Ľubomír Vajdička

Upon graduation from the college of electrical engineering in Bratislava, Mr Vajdička went on to pursue theatre studies at the Academy of Performing Arts in Bratislava (1963 – 1968). From early on he was drawn to stage directing, acquiring his first experience in amateur company OB Nivy. The ensemble that brought together university students was to receive a number of awards. Mr Vajdička continued working with amateurs after he arrived in the city of Martin, where he worked, to much acclaim, with the ensemble in the village of Dubové by the spa town Turčianske Teplice. Between 1968 and 1983 he was staff stage director at the Slovak National Uprising Theatre in Martin (today known as the Slovak Chamber Theatre). He staged there a range of inimitable productions particularly from among the Slovak and Russian classical works. Together with the set designers Jozef Ciller and Juraj Fábry the team presented a number of concepts in actin set design, a phenomenon of the 1970s and 1980s that was marked by new opportunities of production approach. It brought a deviation from the classical peep-hole theatre, excessive accent on visual art, illusion and complex set solution. Quite on the contrary, the set design worked with minimum number of props, many of which bore multiple meanings and purposes.

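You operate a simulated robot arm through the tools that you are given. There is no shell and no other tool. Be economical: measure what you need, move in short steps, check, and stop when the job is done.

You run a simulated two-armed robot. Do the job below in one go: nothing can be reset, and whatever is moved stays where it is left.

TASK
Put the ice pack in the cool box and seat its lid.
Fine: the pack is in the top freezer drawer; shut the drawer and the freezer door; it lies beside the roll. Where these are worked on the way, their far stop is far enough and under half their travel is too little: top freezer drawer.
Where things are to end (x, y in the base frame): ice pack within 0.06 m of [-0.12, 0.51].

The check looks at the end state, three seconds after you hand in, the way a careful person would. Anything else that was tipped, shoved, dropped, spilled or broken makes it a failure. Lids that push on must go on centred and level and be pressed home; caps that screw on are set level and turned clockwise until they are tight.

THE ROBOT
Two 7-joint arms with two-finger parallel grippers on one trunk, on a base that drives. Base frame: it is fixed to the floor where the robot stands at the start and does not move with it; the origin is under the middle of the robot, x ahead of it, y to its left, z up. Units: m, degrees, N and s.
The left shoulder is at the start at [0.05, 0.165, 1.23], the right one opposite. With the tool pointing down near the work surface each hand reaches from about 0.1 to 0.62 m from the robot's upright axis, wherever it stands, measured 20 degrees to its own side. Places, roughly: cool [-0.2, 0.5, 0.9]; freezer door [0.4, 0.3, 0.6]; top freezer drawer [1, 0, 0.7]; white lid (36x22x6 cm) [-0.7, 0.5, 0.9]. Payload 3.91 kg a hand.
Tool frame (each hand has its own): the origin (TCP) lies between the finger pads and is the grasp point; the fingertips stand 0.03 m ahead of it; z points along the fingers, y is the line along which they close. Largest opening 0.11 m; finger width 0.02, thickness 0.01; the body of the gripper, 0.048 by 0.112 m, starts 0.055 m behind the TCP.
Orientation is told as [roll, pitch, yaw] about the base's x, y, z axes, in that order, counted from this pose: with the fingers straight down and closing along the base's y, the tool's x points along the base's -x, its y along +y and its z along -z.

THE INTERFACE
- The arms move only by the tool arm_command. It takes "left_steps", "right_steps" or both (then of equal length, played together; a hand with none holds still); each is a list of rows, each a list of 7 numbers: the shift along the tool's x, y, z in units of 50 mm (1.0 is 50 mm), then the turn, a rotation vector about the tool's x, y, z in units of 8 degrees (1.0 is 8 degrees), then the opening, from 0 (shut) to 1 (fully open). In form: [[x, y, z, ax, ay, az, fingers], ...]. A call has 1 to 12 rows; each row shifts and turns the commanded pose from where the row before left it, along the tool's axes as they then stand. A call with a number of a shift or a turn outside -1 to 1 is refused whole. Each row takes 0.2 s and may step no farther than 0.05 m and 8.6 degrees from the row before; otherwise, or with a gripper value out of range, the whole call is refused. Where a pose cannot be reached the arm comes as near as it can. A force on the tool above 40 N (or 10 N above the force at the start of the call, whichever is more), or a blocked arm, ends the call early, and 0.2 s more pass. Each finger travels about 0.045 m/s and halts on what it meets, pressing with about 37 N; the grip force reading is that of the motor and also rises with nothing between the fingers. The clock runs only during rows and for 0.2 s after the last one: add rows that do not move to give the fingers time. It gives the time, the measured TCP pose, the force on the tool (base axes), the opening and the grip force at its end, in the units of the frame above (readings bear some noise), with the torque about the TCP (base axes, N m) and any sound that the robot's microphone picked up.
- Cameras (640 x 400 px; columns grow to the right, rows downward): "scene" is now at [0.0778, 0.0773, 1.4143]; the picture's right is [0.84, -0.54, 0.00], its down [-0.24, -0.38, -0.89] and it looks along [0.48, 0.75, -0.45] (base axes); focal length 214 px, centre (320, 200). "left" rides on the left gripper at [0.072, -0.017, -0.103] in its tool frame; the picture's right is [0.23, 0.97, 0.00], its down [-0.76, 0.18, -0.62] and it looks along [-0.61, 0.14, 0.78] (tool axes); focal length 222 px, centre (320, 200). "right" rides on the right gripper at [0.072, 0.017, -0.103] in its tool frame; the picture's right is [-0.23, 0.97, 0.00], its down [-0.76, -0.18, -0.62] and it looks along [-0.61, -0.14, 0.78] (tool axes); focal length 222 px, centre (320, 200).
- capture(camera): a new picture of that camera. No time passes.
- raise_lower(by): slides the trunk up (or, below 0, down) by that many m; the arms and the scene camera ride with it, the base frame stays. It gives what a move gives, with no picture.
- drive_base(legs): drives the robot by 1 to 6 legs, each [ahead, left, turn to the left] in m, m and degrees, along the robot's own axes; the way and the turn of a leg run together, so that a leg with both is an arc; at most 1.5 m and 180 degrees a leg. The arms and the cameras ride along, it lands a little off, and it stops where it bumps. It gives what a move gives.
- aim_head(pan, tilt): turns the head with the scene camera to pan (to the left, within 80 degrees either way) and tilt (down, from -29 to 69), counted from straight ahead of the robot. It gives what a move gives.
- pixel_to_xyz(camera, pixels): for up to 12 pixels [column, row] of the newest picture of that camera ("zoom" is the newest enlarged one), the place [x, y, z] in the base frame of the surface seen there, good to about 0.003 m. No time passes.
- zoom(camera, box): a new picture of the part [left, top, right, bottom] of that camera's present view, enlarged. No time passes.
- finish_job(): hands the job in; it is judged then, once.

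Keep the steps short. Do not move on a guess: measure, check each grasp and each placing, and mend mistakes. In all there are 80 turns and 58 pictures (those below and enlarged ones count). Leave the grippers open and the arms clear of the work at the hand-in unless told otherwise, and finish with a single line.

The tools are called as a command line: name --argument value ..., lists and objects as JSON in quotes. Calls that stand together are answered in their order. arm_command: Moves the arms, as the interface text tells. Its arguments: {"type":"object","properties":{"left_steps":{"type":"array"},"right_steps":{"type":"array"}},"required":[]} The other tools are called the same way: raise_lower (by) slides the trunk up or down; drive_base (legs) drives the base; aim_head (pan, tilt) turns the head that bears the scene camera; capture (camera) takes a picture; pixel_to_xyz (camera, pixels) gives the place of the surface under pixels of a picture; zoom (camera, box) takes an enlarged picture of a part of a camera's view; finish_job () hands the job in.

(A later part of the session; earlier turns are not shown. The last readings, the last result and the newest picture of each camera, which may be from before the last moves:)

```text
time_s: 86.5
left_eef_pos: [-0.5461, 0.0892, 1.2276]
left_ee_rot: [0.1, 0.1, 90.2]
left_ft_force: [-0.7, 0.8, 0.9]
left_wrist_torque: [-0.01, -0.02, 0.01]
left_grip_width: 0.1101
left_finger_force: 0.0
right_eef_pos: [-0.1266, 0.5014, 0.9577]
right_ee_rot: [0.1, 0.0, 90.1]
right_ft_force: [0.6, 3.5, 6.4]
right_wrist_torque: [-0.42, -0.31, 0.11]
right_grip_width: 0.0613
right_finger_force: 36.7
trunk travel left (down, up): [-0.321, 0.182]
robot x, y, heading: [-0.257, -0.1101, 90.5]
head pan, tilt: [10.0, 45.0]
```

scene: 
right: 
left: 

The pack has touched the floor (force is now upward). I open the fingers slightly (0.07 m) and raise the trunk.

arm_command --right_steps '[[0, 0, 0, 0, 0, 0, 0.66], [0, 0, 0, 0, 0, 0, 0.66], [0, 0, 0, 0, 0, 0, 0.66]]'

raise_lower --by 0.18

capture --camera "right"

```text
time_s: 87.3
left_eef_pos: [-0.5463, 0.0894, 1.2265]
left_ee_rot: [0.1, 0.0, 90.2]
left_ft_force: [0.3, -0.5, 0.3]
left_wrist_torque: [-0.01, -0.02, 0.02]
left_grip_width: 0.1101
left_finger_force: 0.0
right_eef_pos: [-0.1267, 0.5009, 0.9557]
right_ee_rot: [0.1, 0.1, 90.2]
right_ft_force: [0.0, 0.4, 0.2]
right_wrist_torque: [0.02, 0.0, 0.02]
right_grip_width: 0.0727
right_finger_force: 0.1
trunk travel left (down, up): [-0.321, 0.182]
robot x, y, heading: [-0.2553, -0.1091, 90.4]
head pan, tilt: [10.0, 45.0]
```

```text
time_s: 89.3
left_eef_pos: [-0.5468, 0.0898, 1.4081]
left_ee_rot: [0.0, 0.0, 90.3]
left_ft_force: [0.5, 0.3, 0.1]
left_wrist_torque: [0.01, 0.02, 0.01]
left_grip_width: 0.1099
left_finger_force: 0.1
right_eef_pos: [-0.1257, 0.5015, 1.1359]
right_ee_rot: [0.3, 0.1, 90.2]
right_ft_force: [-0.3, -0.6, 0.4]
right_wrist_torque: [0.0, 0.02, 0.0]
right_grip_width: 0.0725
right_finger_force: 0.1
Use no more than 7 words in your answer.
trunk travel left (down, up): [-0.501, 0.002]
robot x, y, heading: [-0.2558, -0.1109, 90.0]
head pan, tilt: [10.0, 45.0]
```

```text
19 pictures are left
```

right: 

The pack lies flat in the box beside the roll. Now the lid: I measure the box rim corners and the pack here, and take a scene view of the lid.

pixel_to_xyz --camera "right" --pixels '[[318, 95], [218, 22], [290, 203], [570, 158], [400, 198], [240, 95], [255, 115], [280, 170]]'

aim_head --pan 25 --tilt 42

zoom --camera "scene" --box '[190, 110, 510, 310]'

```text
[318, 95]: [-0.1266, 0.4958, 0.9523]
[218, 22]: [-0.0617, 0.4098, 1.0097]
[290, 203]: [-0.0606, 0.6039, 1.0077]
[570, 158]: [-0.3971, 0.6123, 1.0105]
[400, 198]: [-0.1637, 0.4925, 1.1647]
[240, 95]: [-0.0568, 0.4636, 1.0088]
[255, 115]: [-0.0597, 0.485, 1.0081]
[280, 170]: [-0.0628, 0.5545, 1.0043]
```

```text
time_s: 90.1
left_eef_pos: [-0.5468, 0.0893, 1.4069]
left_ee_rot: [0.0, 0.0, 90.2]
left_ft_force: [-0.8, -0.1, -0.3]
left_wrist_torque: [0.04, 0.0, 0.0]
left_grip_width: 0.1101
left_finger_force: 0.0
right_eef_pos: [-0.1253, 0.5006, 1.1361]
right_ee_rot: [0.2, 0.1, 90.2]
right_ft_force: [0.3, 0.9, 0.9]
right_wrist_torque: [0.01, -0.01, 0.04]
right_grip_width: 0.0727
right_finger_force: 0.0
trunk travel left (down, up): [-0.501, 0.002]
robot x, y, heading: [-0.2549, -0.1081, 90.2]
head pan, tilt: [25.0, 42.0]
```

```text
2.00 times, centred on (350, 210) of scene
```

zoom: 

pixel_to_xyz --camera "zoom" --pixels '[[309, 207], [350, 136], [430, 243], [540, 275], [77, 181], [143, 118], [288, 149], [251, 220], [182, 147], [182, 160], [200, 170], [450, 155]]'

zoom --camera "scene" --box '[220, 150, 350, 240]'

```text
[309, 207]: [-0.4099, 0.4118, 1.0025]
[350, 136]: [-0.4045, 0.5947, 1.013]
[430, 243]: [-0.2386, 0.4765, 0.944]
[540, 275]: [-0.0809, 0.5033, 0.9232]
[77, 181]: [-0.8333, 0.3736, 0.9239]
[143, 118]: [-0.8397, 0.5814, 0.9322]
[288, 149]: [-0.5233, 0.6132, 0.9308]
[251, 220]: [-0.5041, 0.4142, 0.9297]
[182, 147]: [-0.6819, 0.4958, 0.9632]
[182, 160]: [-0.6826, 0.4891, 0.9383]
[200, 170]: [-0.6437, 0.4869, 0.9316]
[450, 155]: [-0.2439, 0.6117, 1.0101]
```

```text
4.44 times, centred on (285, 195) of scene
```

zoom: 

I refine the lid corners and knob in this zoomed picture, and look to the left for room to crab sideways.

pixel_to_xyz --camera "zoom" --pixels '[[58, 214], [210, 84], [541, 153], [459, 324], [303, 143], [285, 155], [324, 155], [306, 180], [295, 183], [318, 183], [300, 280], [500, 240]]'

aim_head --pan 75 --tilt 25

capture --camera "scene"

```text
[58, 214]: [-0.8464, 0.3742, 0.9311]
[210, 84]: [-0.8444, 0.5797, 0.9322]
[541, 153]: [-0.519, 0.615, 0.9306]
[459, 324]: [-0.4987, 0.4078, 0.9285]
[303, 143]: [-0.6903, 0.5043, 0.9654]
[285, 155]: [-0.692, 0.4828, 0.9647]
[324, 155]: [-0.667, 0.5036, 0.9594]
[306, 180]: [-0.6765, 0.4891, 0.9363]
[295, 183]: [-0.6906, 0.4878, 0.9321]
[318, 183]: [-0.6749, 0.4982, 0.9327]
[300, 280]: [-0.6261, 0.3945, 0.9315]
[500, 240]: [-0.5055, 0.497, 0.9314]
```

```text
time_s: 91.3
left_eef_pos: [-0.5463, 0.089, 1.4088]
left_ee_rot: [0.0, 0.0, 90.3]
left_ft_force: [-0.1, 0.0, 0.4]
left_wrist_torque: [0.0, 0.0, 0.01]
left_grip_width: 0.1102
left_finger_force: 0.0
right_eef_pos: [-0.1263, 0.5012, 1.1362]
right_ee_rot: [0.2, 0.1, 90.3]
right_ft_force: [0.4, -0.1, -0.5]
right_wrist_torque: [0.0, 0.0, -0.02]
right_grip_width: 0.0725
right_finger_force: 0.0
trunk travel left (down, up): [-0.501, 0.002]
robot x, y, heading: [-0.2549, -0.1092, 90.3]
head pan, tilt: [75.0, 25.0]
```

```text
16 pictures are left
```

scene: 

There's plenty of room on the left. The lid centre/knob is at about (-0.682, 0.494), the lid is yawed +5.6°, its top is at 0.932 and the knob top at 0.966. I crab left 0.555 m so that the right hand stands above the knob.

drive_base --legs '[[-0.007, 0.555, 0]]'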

The period of 1981 – 1984 saw Mr Vajdička at the National Theatre in Prague and that of 1983 – 2010 at the Slovak National Theatre in Bratislava. He was regular guest in a number of theatres in the Czech Republic and Slovakia (such as the National Theatre Prague and Brno, National Moravian–Silesian Theatre Ostrava, Theatre Thália and State Theatre in Košice, The Pavol Országh Hviezdoslav City Theatre in Bratislava, The Andrej Bagar Theatre in Nitra). Mr Vajdička also worked, as screen director, for the television (the dedicated Monday series of such productions as Jozef Gregor Tajovský´s New Life, 1973; Božena Slančíková – Timrava´s and Ondrej Šulaj´s The Ťapáks, 1977; V. Shukshin: The Courting), 1973; Francis Scott Fitzgerald: Gretchen’s Forty Winks, 1988; Guy de Maupassant: The Prize, 1990). At the Slovak National Theatre, in collaboration with the playwright and dramaturge Peter Pavlac, he staged a number of productions of some of the foremost Slovak prose (B. Slančíková-Timrava: A Great Deal of Luck, 2003; Martin Kukučín: The House on the Hillside, 2006; Ivan Horváth: The Jurga Brothers, 2013). At the Slovak Chamber Theatre in Martin staged together with Pavlac the dramatisation of Ján Rozner´s memoir Seven Days to the Funeral (2012). Since 1990 Mr Vajdička is also lecturer at the Theatre Faculty of the Academy of Performing Arts. He is author of a number of translations of plays from Russian, French and German (such as Eugene Ionesco: The Bald Soprano, G. Feydeau: A Flea in Her Hair, E. Ionesco: The Chairs, I. Turgenev: A Month in the Country, Anton Chekhov: Three Sisters, Nikolai Gogol: The Gamblers). Mr Vajdička is laureate of two DOSKY Awards for Best Production in Season: The Chairs (1999, SND) and Seven Days to the Funeral (2012, SKD Martin).